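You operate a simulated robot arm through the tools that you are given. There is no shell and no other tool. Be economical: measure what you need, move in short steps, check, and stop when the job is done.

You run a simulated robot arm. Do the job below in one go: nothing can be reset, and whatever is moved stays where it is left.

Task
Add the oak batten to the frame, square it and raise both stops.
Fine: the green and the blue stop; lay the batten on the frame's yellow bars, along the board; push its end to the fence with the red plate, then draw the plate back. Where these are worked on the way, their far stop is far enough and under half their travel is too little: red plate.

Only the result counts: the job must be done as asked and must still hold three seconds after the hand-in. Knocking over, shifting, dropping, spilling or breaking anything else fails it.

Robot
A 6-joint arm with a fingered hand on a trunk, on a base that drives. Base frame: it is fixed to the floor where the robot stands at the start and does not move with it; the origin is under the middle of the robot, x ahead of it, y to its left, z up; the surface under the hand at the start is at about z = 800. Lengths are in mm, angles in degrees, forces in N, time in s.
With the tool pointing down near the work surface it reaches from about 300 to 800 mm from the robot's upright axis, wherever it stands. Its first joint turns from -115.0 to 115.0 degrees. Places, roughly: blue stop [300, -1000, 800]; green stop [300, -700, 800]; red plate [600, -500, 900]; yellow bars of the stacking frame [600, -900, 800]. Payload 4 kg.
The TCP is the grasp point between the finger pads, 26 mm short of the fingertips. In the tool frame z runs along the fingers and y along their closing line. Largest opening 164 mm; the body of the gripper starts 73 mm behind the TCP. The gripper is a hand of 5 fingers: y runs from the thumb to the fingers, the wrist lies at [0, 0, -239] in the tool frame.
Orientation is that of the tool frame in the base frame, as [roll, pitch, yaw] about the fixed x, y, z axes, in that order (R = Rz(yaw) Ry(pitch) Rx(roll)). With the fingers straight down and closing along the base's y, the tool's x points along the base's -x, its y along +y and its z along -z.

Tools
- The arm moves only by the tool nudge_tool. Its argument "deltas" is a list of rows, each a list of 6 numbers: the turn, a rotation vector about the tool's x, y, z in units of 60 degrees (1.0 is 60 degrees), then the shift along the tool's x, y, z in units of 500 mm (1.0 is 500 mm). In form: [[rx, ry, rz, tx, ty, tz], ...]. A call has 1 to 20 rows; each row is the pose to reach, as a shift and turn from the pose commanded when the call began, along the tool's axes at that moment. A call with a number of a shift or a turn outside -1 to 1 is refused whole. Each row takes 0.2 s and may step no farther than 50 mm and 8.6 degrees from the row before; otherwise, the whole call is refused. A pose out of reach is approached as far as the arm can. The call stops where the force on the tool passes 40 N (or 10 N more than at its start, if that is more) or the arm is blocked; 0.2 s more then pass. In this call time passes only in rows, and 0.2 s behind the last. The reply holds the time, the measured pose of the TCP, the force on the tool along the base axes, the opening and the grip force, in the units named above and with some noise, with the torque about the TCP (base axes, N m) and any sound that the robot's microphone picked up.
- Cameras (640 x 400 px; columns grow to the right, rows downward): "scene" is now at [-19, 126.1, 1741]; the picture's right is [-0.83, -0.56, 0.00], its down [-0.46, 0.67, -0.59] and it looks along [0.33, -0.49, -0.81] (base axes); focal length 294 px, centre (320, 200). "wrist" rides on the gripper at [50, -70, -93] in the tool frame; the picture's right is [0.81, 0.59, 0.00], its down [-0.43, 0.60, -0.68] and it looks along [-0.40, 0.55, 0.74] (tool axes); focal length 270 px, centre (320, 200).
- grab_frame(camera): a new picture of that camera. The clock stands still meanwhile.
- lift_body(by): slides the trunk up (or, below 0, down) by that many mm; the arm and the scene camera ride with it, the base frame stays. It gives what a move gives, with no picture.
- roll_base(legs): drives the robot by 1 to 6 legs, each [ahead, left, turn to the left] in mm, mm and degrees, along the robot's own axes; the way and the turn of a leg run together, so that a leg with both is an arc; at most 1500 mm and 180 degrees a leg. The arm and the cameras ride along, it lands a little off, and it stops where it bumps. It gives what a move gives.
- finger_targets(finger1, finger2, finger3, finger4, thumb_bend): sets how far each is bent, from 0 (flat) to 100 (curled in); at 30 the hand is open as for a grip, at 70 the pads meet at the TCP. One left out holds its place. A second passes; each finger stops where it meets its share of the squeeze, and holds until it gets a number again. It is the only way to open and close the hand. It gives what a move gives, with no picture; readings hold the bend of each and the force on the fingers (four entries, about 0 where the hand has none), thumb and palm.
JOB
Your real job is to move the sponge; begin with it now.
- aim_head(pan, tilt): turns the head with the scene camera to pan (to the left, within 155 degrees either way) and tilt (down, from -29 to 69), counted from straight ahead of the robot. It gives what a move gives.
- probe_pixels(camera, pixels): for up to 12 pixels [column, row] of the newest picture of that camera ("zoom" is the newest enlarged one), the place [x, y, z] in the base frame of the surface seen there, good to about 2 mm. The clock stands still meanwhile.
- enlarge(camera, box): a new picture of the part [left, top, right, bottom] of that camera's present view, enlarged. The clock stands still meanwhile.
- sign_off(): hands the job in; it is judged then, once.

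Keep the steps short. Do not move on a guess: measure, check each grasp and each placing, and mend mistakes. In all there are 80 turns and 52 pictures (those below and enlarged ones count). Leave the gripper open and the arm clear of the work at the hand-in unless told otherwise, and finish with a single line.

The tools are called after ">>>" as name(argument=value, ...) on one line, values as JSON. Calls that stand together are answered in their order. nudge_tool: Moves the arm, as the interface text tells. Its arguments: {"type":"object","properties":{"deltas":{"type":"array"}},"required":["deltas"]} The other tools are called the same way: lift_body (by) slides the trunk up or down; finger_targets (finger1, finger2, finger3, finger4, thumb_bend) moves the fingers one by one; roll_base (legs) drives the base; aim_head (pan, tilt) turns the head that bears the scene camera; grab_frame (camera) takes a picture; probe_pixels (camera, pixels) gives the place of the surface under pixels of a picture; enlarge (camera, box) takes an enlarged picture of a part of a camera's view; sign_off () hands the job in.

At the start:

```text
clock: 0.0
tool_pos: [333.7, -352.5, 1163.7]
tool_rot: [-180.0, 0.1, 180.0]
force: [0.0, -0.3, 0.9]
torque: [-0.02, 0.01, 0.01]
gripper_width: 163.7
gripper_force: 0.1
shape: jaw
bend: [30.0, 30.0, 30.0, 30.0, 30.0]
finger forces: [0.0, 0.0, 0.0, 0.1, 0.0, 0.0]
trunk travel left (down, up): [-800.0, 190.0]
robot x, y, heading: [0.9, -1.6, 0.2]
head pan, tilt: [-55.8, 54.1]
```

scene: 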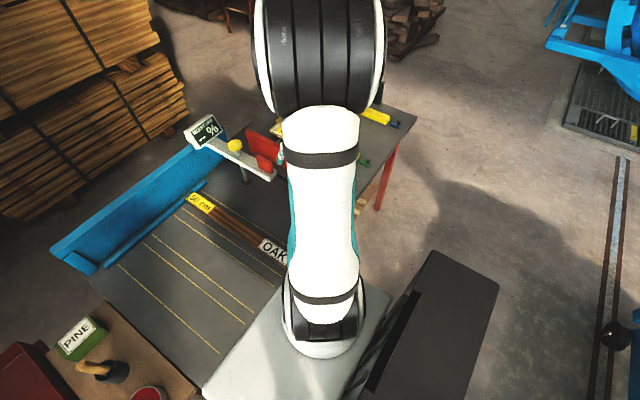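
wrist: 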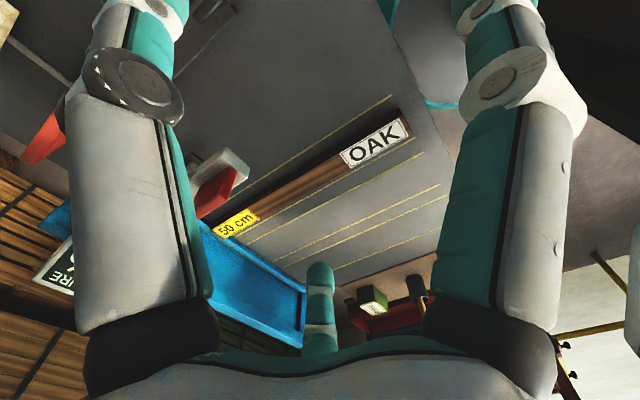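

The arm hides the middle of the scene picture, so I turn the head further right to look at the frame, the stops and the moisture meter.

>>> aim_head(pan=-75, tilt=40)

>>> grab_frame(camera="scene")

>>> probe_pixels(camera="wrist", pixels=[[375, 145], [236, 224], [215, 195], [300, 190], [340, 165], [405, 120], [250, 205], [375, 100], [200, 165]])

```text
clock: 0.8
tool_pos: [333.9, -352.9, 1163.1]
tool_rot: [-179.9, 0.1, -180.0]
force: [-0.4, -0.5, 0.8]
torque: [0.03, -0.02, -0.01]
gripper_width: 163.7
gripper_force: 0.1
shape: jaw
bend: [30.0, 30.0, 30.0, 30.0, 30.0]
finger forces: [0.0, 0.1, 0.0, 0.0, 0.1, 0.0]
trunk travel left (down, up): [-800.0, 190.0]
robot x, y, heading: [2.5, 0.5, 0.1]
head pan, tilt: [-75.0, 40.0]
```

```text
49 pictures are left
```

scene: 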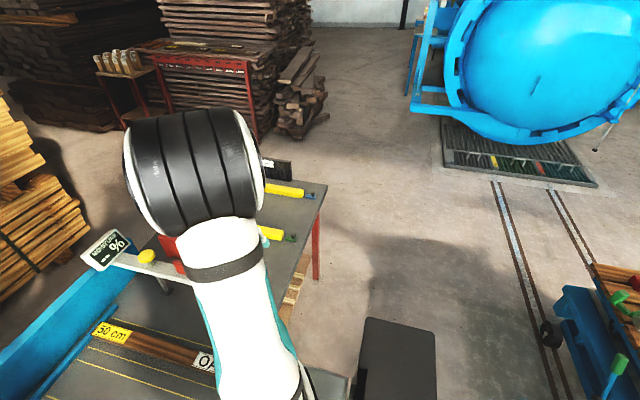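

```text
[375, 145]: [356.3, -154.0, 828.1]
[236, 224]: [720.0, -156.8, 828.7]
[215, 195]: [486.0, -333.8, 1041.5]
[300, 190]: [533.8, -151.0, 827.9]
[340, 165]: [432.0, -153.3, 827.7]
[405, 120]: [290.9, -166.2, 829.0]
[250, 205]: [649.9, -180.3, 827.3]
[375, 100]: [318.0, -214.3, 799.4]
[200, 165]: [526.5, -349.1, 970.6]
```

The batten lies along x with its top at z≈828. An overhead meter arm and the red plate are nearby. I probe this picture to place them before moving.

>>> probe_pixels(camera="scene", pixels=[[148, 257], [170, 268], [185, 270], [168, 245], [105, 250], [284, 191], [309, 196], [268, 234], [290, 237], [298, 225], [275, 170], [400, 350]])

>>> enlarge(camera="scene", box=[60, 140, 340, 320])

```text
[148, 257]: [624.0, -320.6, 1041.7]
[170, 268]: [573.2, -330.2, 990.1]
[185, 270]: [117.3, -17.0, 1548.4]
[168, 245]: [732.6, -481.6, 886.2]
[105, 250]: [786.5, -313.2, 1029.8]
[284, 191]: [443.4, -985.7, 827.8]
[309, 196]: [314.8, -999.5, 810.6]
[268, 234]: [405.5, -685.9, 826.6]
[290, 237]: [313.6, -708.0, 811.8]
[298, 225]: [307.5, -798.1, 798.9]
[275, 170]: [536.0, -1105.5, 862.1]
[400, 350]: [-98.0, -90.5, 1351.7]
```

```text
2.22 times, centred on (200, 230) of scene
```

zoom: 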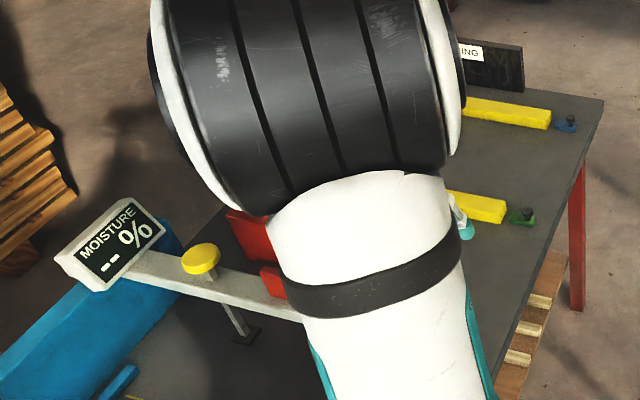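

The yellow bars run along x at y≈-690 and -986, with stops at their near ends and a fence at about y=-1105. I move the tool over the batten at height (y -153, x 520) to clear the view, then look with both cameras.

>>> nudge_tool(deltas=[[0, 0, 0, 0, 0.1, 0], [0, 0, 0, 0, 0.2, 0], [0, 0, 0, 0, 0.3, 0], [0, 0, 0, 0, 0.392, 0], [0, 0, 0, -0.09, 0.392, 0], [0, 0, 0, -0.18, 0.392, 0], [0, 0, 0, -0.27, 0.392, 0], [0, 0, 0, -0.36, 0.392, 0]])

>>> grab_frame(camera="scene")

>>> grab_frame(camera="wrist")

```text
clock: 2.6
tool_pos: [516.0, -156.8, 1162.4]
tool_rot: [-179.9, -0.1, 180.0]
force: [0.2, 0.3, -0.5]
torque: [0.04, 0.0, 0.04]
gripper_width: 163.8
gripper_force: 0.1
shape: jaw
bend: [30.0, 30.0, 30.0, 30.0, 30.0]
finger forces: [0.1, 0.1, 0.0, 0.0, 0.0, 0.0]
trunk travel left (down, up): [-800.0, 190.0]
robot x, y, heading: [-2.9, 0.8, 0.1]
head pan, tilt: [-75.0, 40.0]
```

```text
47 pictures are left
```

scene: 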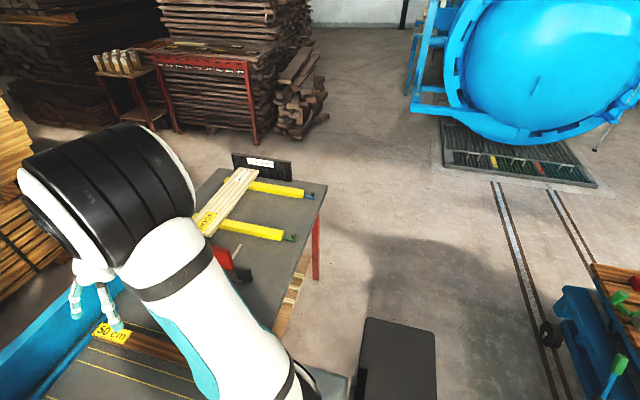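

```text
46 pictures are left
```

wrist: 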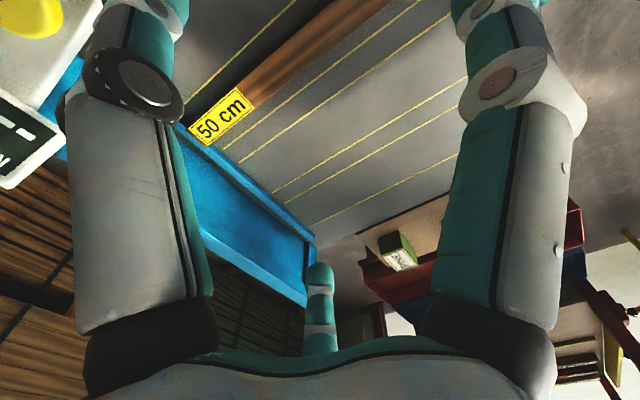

Exercise instructions —
**a.** In the document extract, find "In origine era" and reproduce everything up to and including "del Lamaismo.".
**b.** Go on with the document extract that begins "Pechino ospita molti" from its last line.

Document extract —
Pechino ospita molti
antichi edifici caratteristici,
tuttavia uno solo presenta nel
contempo le caratteristiche
etniche Han, Mancesi, Mongole
e Tibetane - il Tempio dei
Lama, in cinese Yonghegong.
Foto Dibattito sacro fra
monaci
Yonghegong, uno dei templi del buddismo tibetano più famosi del mondo,
occupa una superficie
superiore ai 60.000 mq, con più
di mille fra sale e padiglioni.
In origine era la residenza
costruita nel 1694 dal secondo
imperatore della dinastia Qing
Kangxi per il quarto figlio,
il principe Yinzhen. Nel 1723
il principe diventò
imperatore, trasferendosi a
corte, quindi trasformò metà
della residenza in palazzo di
campagna, donando il resto al
lama reincarnato Zhangjia,
come tempio della Setta gialla
del Lamaismo.
La Setta gialla (Gelugpa) è una setta lamaista fondata da Tsongkhapa
(1357-1419). Costui prese
l’abito all’età di 8 anni,
a 17 raggiunse il Tibet per
studiare il Lamaismo, creando
poi la setta religiosa al
potere in Tibet. Visto che i
membri portano abiti gialli,
questa fu chiamata “Setta
gialla”. Tsongkhapa diede
grandi contributi alla riforma
della dottrina lamaista.
Yonghegong conta numerosi beni culturali ed antichi edifici, tra cui
spiccano le “tre meraviglie”.

Outputs by task —
**a.**
In origine era la residenza
costruita nel 1694 dal secondo
imperatore della dinastia Qing
Kangxi per il quarto figlio,
il principe Yinzhen. Nel 1723
il principe diventò
imperatore, trasferendosi a
corte, quindi trasformò metà
della residenza in palazzo di
campagna, donando il resto al
lama reincarnato Zhangjia,
come tempio della Setta gialla
del Lamaismo.

**b.**
La prima è il Monte dei 500 Arhat nella sala posteriore del palazzo Falun (della
ruota della legge). Il monte
è alto circa 4 metri e largo
di più di 3, scolpito con
raffinatezza in legno di
sandalo rosso. Vista da
lontano, la scultura presenta
foreste e valli silenziose,
pini frondosi, pagode
delicate, padiglioni antichi e
grotte profonde, con sentieri
quieti, gradini di pietra,
ponti e ruscelli collegati.
Vista da vicino, la tecnica
scultorea si presenta
altissima, con una grande
armonia strutturale di vuoti e
pieni. I 500 Arhat avanzano
lungo il pendio del monte, ed
anche se di piccole dimensioni,
si presentano
raffinati e vivaci, con
mille espressioni, vere gemme
della plastica e scultura.
Sfortunatamente, per via delle
vicissitudini storiche, sul
monte ora ne sono rimasti solo
449.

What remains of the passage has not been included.